____ GIVEN INFORMATION

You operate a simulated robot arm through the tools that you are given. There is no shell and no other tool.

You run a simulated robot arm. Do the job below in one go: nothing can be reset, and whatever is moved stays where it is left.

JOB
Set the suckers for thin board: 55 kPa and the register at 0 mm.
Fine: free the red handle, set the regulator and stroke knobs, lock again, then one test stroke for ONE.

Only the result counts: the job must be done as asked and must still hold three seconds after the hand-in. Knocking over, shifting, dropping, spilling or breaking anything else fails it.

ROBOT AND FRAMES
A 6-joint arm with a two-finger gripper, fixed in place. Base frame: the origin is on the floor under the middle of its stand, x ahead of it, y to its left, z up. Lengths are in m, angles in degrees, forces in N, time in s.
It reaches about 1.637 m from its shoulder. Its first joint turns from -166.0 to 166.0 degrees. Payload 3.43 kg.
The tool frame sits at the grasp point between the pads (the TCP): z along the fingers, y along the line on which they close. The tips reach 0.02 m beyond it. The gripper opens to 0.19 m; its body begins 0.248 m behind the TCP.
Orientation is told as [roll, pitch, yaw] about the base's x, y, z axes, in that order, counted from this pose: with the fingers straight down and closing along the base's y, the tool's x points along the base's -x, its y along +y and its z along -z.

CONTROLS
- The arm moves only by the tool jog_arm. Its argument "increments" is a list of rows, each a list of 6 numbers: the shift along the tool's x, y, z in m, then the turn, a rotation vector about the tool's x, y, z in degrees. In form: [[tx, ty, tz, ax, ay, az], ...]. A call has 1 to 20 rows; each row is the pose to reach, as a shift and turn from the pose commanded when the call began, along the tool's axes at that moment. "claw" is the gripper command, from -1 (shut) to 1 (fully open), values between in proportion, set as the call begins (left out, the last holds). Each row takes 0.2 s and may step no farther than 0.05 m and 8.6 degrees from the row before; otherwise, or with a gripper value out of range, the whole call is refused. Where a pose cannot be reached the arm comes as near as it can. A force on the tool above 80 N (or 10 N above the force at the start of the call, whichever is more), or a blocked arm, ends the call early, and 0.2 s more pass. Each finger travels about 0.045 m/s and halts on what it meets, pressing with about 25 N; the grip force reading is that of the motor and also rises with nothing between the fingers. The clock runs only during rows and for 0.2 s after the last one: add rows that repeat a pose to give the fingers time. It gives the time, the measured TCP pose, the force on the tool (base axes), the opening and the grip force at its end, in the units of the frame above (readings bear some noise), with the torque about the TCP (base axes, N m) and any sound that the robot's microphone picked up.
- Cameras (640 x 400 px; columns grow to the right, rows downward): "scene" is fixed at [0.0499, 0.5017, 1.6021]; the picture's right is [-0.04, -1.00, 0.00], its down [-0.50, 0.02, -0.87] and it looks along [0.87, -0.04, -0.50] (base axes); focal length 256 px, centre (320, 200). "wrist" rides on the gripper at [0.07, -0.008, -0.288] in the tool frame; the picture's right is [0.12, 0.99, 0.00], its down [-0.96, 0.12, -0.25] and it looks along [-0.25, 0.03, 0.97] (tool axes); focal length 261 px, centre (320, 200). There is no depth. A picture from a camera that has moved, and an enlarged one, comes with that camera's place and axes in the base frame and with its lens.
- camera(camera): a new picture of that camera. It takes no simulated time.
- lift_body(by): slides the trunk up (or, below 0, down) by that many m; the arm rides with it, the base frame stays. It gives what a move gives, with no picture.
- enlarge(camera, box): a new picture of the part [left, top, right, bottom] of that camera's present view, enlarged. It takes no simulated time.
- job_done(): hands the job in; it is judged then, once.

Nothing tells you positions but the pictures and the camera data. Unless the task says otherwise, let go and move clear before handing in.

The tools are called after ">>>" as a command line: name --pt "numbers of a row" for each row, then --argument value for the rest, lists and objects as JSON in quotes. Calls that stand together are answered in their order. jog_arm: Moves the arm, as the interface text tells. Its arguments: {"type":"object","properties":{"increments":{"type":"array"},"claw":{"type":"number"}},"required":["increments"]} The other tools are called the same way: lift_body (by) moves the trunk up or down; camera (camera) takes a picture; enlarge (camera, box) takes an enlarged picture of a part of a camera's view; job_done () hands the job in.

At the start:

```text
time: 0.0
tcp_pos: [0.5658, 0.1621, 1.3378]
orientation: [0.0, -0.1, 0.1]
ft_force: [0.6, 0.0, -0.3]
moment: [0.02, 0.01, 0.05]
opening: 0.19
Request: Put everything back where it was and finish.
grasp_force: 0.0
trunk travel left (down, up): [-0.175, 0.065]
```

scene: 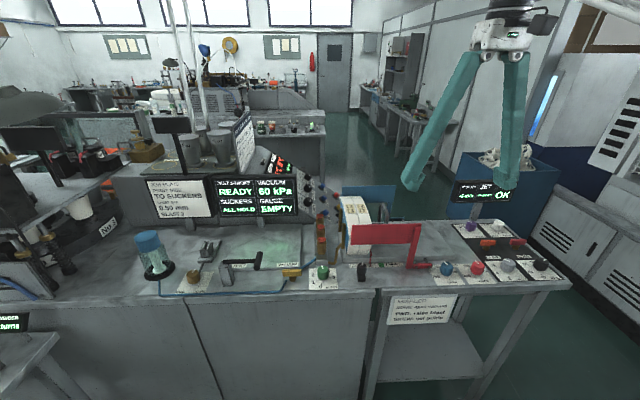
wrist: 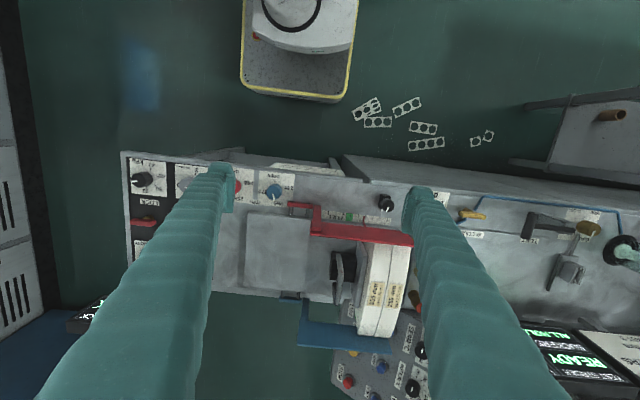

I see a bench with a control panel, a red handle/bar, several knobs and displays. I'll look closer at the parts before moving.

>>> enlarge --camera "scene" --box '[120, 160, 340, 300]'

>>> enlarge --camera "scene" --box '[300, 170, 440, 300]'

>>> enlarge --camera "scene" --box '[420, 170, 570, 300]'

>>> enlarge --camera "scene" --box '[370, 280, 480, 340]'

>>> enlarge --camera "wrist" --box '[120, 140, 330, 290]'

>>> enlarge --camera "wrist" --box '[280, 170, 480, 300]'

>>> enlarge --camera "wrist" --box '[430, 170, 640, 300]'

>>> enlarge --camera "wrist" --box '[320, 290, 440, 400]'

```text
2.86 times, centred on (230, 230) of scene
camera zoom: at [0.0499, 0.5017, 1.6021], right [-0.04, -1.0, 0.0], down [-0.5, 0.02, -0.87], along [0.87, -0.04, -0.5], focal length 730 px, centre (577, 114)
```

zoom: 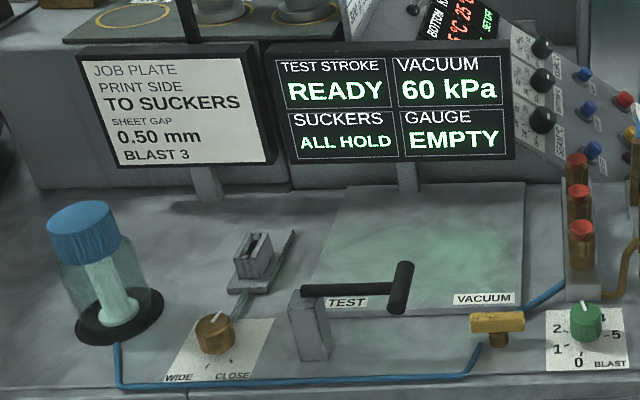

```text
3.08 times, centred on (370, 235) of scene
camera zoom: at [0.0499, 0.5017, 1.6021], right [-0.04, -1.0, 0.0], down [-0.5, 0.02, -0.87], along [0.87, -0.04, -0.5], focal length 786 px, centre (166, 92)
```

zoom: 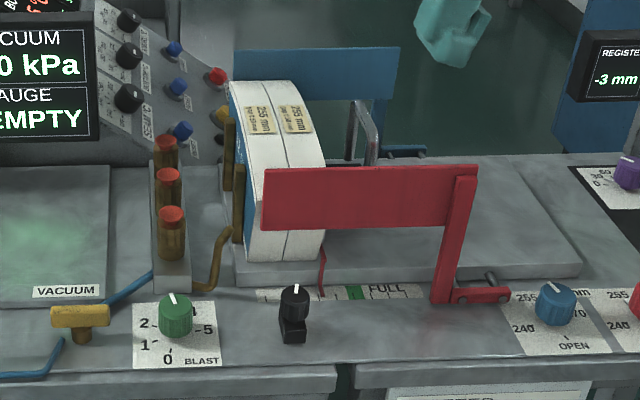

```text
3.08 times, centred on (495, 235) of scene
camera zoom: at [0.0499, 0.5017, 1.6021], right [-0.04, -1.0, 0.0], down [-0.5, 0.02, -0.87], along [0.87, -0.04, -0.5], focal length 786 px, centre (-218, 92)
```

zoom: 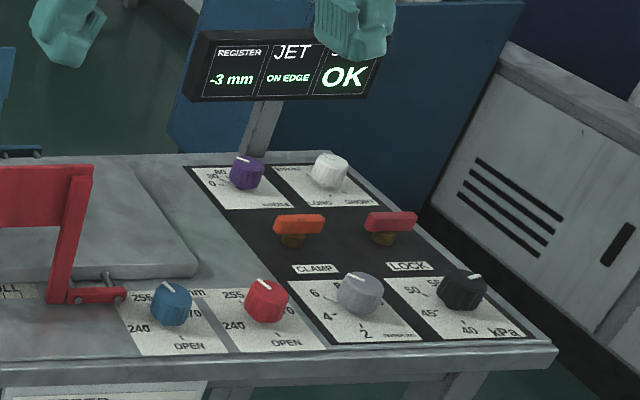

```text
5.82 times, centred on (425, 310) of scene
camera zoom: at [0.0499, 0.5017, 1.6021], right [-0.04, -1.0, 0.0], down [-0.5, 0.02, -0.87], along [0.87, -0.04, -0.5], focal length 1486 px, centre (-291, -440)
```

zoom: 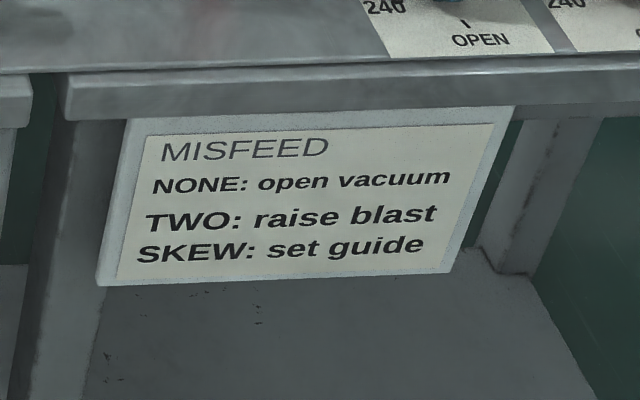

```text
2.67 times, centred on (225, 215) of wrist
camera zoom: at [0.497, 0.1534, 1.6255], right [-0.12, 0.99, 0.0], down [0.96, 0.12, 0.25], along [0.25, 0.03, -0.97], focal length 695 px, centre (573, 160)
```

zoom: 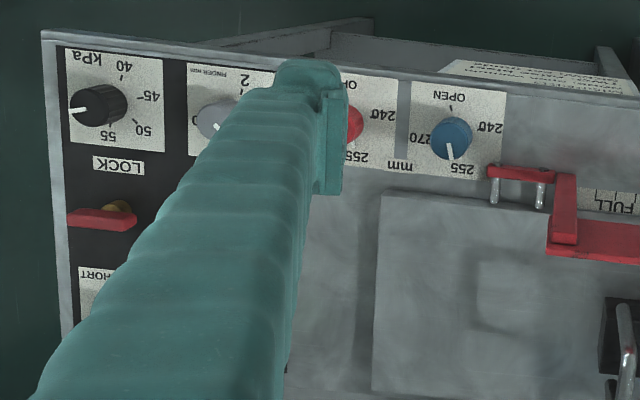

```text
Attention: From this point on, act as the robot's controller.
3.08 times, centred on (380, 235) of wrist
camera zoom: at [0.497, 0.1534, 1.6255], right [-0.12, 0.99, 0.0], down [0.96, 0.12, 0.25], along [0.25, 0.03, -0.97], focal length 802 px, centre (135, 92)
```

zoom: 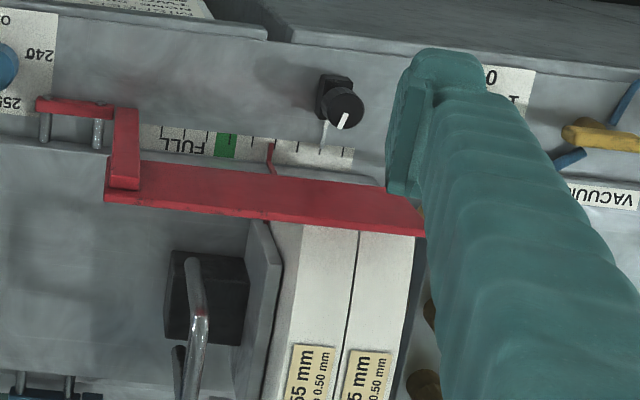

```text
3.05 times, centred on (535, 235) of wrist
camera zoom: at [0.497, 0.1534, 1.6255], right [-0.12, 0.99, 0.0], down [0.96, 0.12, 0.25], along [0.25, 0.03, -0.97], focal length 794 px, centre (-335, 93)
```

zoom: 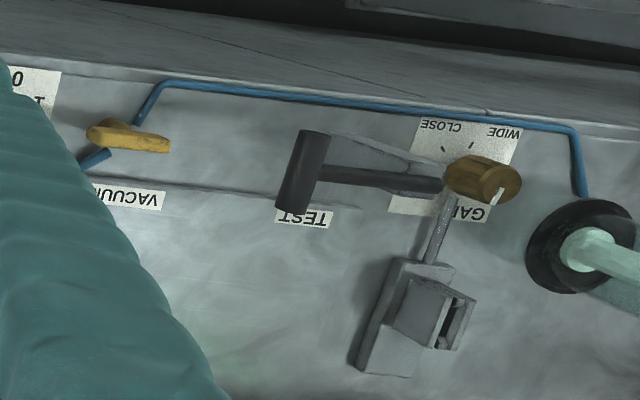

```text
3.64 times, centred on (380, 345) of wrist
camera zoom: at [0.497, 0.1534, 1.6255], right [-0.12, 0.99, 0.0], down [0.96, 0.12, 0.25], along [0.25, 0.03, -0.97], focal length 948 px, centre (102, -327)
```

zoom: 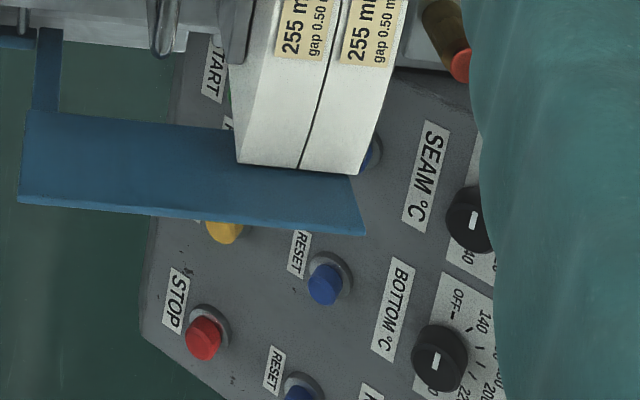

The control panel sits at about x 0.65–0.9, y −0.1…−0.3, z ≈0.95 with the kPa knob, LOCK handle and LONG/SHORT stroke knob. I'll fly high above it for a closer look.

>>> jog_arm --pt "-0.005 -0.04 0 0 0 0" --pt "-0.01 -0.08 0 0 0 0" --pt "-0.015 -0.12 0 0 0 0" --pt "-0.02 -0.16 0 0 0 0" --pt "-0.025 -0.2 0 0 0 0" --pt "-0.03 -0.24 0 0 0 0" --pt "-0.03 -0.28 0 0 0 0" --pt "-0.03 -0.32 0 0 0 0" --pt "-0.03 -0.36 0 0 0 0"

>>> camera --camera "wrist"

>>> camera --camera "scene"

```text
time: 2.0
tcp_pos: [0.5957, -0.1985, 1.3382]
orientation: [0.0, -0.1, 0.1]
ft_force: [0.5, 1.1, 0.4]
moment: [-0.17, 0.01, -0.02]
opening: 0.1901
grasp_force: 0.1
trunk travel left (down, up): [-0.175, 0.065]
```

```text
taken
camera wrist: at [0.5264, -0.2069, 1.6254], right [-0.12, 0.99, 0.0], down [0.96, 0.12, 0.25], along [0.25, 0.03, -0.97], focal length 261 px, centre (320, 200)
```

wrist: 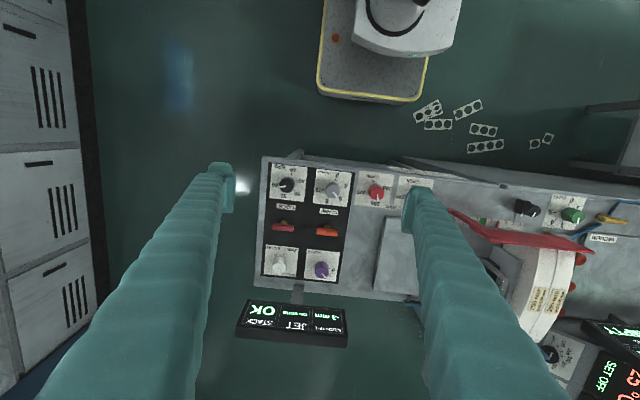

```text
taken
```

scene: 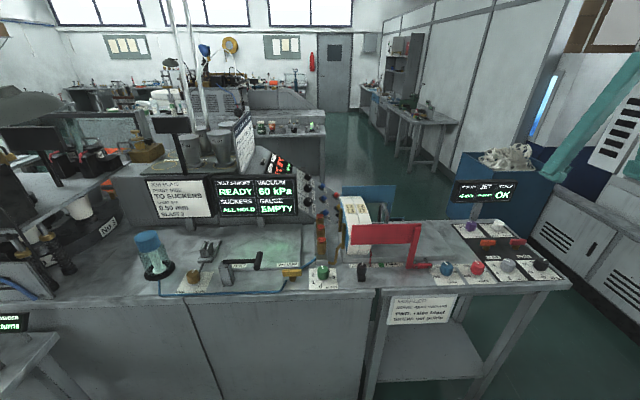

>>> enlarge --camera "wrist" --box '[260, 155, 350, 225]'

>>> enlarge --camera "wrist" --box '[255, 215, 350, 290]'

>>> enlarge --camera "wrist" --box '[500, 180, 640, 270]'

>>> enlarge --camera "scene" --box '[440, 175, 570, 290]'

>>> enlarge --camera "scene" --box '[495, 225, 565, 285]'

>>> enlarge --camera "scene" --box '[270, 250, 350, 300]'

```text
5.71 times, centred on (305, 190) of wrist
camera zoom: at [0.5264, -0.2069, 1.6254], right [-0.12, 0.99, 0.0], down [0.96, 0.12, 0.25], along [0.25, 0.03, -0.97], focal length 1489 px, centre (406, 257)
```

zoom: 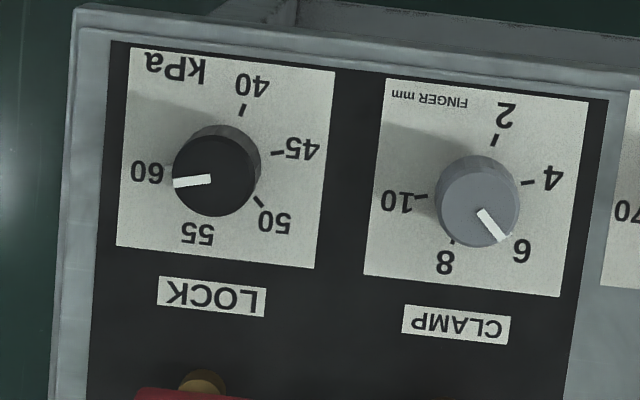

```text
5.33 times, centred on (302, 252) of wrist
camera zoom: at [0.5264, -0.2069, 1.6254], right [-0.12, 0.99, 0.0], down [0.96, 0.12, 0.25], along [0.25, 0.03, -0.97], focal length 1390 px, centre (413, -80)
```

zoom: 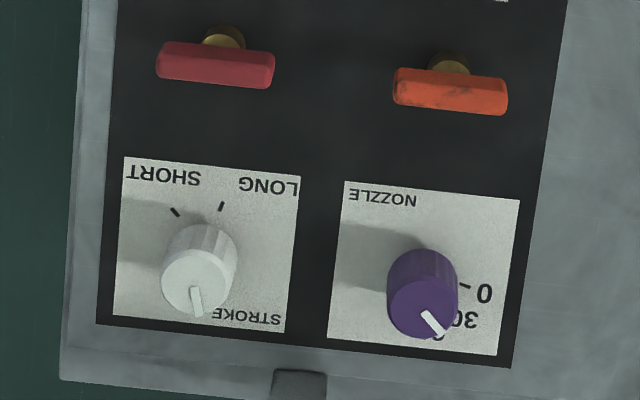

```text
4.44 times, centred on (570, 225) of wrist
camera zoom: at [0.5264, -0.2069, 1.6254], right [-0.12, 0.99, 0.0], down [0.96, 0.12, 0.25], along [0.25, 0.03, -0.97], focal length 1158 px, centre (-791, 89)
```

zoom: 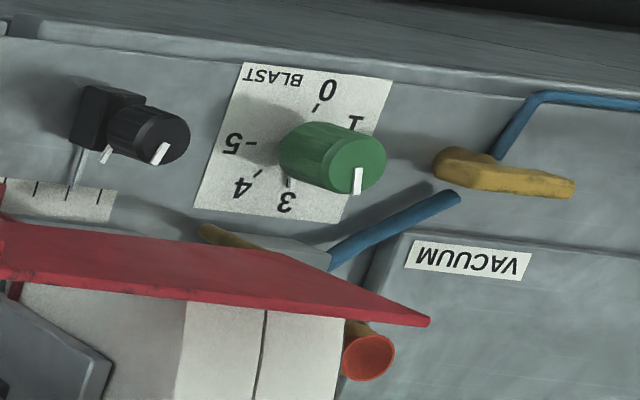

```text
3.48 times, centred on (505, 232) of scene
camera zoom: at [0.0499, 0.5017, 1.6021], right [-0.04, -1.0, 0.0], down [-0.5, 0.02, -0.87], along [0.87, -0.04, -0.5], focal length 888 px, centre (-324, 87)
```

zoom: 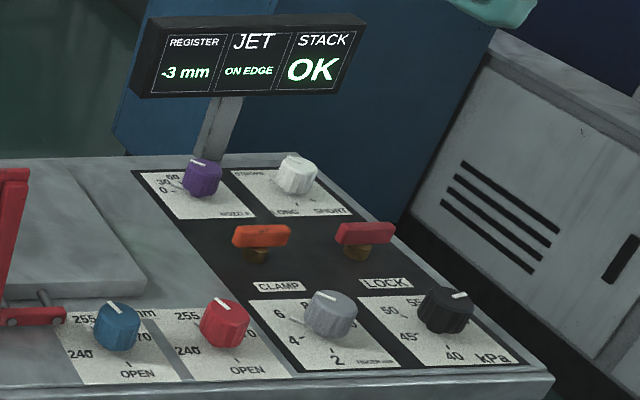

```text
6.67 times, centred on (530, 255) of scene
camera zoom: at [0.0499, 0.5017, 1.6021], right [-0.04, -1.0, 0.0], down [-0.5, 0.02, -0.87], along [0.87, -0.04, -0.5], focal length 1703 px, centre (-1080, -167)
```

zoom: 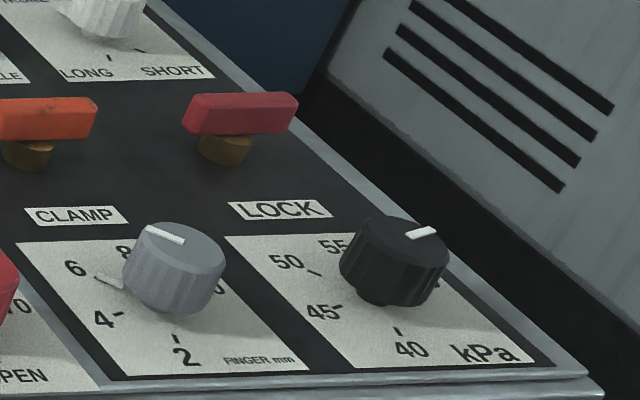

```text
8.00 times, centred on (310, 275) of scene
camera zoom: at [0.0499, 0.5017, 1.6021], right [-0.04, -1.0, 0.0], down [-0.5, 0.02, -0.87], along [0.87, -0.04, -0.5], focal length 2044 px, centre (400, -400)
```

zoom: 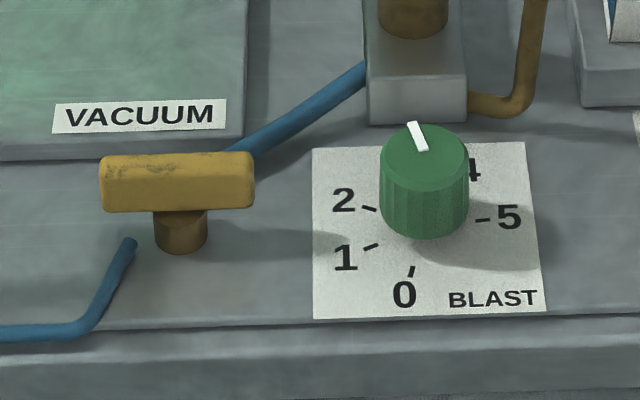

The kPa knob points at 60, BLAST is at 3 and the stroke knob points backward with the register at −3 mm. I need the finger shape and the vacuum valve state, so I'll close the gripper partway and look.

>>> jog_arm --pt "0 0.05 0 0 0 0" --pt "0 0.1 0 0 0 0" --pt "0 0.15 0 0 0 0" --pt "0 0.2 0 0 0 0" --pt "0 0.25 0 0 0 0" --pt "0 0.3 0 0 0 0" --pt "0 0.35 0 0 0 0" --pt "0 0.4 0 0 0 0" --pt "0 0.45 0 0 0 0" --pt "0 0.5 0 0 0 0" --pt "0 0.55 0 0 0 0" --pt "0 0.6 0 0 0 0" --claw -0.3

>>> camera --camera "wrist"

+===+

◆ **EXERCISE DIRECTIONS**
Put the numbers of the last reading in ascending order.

________

◆ **EXERCISE DIRECTIONS**
The lines above from the one containing "- lift_body(by): slides" through the one containing "Nothing tells you" are to be set down exactly, and no others.

◆ **FINISHED ANSWER**
- lift_body(by): slides the trunk up (or, below 0, down) by that many m; the arm rides with it, the base frame stays. It gives what a move gives, with no picture.
- enlarge(camera, box): a new picture of the part [left, top, right, bottom] of that camera's present view, enlarged. It takes no simulated time.
- job_done(): hands the job in; it is judged then, once.

Nothing tells you positions but the pictures and the camera data. Unless the task says otherwise, let go and move clear before handing in.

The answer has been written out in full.